The Ruby Tuesday hair debacle is reminiscent of a 1995 news story that caused Wendy’s restaurants to overturn a similar anti-braids policy. The restaurant had fired three Black nursing students for refusing to take out their braids when the Richmond Free Press published a story quoting Virginia laws as recommending braids as a proper form of hair restraint that is equal to caps, nets and barrettes.

Wendy’s corporate headquarters overturned the misguided policy after reading the original story in the Free Press and a follow-up that was published in the New York Times.
Salvant is not alone in her Ruby Tuesday experience.

Wendi Hathorn, a New Orleans native who is also a Howard student, said when she applied for a job at the same Ruby Tuesday while wearing twisted hair locks, she actually complied after being told by a White manager that she had to take out her twists.

“He asked me if I would take them out. I told him yes and that was the only way I was able to get hired,” Hathorn said.

She worked there a little more than a month before she’d had enough.

“I wasn’t happy with having to take my hair out because my hair is natural and I didn’t want to straighten it every day before I go to work,” she said. “And they also wanted me to take out one of my earrings because it was in the top part of my ear and they don’t allow those either.”

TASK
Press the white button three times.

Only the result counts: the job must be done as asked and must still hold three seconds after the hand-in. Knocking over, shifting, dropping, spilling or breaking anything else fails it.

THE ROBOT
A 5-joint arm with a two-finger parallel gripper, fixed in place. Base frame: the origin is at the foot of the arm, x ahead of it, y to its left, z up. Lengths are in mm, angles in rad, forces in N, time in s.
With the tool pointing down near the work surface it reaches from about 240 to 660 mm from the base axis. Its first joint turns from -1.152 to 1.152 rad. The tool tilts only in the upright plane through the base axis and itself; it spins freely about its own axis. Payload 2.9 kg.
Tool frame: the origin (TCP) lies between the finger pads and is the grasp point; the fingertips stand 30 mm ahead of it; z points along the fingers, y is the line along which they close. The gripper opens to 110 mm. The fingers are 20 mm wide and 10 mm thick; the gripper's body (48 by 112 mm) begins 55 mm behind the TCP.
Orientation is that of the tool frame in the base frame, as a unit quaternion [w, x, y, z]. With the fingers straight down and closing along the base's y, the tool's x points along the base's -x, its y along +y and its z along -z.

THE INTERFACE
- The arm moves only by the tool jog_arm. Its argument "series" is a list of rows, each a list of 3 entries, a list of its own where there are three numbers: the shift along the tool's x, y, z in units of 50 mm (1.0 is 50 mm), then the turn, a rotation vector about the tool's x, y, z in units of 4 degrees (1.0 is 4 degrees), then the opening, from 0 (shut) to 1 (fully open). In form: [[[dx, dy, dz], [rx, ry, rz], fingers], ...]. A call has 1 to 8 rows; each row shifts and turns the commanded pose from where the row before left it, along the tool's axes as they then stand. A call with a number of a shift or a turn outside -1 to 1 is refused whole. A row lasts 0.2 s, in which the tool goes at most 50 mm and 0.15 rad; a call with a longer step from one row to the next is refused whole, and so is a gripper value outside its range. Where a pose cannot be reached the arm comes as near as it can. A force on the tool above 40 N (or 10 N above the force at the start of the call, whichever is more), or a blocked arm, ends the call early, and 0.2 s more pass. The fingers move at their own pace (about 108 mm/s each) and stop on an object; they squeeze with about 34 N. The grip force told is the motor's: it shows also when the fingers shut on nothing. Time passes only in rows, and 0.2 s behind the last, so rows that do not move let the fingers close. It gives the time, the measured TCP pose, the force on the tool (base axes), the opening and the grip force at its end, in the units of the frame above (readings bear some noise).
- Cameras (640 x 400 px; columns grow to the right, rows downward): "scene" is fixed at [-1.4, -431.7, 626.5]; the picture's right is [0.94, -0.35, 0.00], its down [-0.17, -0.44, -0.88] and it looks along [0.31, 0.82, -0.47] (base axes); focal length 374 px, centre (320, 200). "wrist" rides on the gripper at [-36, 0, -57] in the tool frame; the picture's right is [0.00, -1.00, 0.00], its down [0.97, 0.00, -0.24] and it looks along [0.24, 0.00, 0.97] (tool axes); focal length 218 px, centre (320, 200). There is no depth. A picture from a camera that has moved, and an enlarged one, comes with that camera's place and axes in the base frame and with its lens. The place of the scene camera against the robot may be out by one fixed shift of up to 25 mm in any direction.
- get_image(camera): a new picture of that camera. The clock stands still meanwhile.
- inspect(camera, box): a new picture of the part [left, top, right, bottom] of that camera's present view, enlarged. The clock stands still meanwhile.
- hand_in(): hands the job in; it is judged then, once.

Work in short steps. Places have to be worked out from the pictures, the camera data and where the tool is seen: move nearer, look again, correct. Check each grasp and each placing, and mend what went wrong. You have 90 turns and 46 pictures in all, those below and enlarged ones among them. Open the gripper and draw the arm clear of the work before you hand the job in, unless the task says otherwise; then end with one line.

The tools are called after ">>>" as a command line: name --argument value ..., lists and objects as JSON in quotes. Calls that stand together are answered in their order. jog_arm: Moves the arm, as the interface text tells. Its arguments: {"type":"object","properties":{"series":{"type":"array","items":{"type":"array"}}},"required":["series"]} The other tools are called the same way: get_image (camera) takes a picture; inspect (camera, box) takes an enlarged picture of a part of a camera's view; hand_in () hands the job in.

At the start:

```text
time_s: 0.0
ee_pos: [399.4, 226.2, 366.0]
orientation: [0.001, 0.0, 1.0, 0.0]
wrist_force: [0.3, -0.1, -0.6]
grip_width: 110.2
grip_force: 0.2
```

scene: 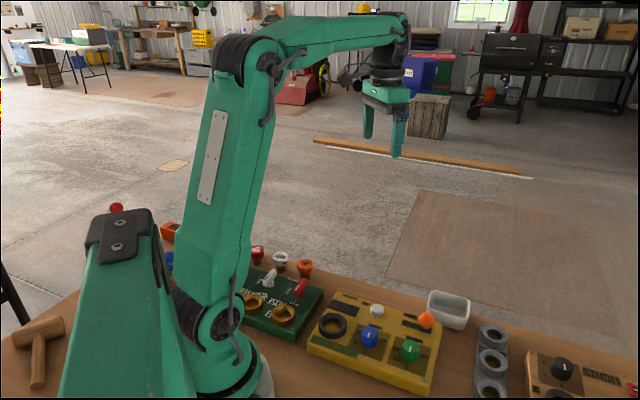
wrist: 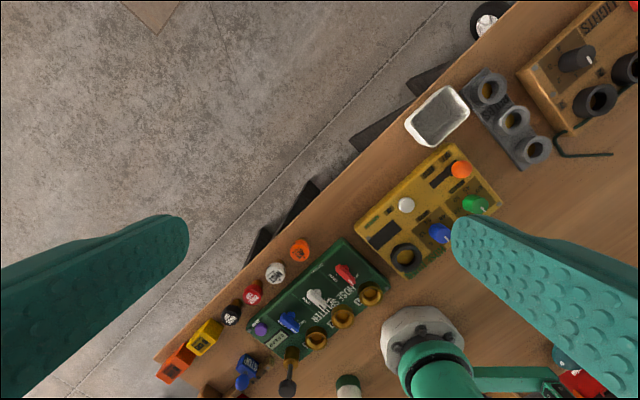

Johnson said the Ruby Tuesday anti-braids and anti-dreadlocks policy was “made as a decision among the senior human resources and operations leadership of the company.”

Despite the turn-over of the policy, Salvant says she will no longer pursue employment at Ruby Tuesday and nor will she spend her money there.

“That turned me off toward Ruby Tuesday as a corporation, as a restaurant, as anything. And I will never eat there again. I will never put my money in there again,” Salvant said. “It’s ridiculous that you had the policy in the first place and I just don’t want to work for a company that would actually take that into consideration...This is 2008, not 1965.”